Davutoğlu'ndan ilginç Suriye itirafı

Dışişleri Bakanı Ahmet Davutoğlu, ABD ziyaretinin ardından ilk kez İskele Sancak'a konuşuyor. ‘Başbakan'ın Washington gezisi hayal kırıklığıyla mı bitti?' sorusuna ve merak edilen bir çok konuya Davutoğlu, İskele Sancak'ta açıklık getiriyor.

12 Yıl Önce Güncellendi

2013-05-25 00:01:27

Davutoğlu'ndan ilginç Suriye itirafı

Kanal 7 Ankara Temsilcisi Mehmet Acet moderatörlüğünde ekrana gelen İskele Sancak bu hafta Dışişleri Bakanı Ahmet Davutoğlu ve Türkiye'nin usta gazetecilerini ağırlıyor. Başbakan Erdoğan'la birlikte ABD'de temaslarda bulunan bakan Davutoğlu, geziye yönelik ‘hayal kırıklığı', ‘Türkiye ABD'den istediklerini alamadı' gibi eleştirilere açıklık getiridi.

Nuh Yılmaz Star gazetesi,  Murat Yetkin Radikal, Taha Dağlı Kanal 7 Dış Haberler müdürü katıldı. 

Davutoğlu ayrıca Türkiye'nin Suriye ile savaşmayacağını, ancak ülkede mezhebe dayalı bir iç savaşın başladığına dikkat çekti.

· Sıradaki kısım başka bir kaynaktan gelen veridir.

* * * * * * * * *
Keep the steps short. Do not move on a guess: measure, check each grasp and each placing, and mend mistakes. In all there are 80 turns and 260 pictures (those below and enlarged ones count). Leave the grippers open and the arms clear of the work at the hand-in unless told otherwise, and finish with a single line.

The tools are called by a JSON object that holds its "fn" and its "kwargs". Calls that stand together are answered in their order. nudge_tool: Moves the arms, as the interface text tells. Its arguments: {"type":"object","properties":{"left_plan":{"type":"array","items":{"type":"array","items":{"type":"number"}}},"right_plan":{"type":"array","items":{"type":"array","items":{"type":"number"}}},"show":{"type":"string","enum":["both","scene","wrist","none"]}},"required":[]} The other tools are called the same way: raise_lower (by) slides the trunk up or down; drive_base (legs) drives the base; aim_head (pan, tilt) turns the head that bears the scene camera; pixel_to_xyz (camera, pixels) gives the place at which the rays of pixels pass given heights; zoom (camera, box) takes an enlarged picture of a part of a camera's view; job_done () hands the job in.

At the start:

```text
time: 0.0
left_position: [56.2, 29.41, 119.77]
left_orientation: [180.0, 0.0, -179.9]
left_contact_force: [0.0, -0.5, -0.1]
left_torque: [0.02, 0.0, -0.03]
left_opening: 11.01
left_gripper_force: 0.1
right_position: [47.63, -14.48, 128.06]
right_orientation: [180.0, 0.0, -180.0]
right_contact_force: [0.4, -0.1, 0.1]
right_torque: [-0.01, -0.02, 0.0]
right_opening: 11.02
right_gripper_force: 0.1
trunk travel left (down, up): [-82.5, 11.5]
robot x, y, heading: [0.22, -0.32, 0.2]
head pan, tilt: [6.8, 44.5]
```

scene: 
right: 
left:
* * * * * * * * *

Davutoğlu,  ABD'de 3.5 saate yakın süren bir toplantı yaptıklarını, bunun dışında ABD Dışişleri Bakanı ile bire bir, bunun dışında Başbakan Erdoğan ile Baden ile görüştüğünü anlattı.  Görüşmelerde Suriye konusunda yoğunlukla yer aldı. 

Davutoğlu Türk ABD ilişkilerinde son yıllarda büyük değişim geçirdiğini, burda toplantının önemi yapılan hazırlıkların önemli yer aldığını söyledi. Davutoğlu benzer değişimin Moskova ve Brüksel görüşmelerinde de ortaya konduğunu söyledi. Davutoğlu, ABD görüşmesinde Suriye dışında Myanmar'a kadar birçok konunun ele alındığını söyledi. 

Davutoğlu,   Suriye konusunda çok can alıcı gelişmelerin yaşandığını belirterek 2 yıldır zulüm yaşandığını, bunu sorgulama hakları bulunduğunu uluslararası toplumun üzerine düşeni yapmadığını söyledi. Davutoğlu, BM Güvenlik Konseyi'nin asli görevinin bu sorunu çözmek olduğunu dile getirdi.

Davutoğlu Suriye ile ilgili şunları anlattı: 

12 Milyon insanın bulunduğu yerde acil yiyecek içeçek ve ilaç ihtiyacı var. 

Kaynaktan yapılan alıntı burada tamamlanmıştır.